Anish Kapoor

阿尼什•卡普尔
アニッシュ·カプーア
АНИШ КАПУР
Descension
A pool of dark water swirls in a terrifying spiral, never stopping, never emitting light. It looks black and bottomless. It is the whirlpool to end all whirlpools – a spooky mixture of the vortex that sucked down the Pequod and an illustration from Stephen Hawking’s latest work on black holes. Yet this awe-inspiring phenomenon is an exhibit in an art gallery – the latest sublime spectacle from Anish Kapoor.

JAUME PLENSA

Crown Fountain
Designed by Spanish artist Jaume Plensa, the Crown Fountain in Millennium Park is a major addition to the city’s world-renowned public art collection. The fountain consists of two 50-foot glass block towers at each end of a shallow reflecting pool. The towers project video images from a broad social spectrum of Chicago citizens, a reference to the traditional use of gargoyles in fountains, where faces of mythological beings were sculpted with open mouths to allow water, a symbol of life, to flow out.

Lisa Park

Eunoia II
It is an interactive performance and installation that attempts to display invisible human emotion and physiological changes into auditory representations. The work uses a commercial brainwave sensor to visualize and musicalize biological signals as art.

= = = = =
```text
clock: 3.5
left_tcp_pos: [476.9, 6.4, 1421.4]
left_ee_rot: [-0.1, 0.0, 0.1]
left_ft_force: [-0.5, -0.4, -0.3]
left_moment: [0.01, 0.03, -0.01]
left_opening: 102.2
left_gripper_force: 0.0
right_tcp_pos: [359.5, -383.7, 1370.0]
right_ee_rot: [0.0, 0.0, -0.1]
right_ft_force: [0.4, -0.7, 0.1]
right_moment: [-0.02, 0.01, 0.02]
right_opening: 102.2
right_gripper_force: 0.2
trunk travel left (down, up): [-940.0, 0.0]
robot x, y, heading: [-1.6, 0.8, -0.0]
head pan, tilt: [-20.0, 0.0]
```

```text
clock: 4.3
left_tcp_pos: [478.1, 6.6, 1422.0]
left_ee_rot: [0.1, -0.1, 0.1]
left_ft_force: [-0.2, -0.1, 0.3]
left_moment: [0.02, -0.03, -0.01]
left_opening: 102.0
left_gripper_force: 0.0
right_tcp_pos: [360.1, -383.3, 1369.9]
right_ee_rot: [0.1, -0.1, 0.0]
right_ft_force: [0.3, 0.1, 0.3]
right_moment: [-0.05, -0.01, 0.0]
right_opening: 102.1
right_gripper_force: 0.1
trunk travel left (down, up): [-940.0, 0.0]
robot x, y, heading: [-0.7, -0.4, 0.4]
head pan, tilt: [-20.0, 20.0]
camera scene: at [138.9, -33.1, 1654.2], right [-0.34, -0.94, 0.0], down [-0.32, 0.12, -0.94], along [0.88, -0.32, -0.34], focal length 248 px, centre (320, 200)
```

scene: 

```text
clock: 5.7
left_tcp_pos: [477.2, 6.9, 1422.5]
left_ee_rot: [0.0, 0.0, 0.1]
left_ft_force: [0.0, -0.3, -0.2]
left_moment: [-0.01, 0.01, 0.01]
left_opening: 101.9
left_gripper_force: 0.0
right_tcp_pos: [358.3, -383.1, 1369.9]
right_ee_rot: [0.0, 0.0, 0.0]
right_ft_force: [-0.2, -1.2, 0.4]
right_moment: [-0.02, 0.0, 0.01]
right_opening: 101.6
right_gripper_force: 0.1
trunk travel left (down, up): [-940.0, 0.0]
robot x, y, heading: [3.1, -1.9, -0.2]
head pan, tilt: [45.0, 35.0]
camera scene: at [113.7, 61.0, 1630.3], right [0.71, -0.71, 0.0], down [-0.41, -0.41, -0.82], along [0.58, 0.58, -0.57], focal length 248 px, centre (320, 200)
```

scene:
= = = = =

The real-time detected brain data was used as a means to self-monitor and to control. The installation is comprised of 48 speakers and aluminum dishes, each containing a pool of water. The layout of “Eunoia (Vr.2)” was inspired by an Asian Buddhist symbol meaning balance.’ The motif of number 48 comes from Spinoza’s ‘Ethics’ (Chapter III), classifying 48 human emotions into three categories – desire, pleasure, and pain. In this performance, water becomes a mirror of the artist’s internal state. It aims to physically manifest the artist’s current states as ripples in pools of water.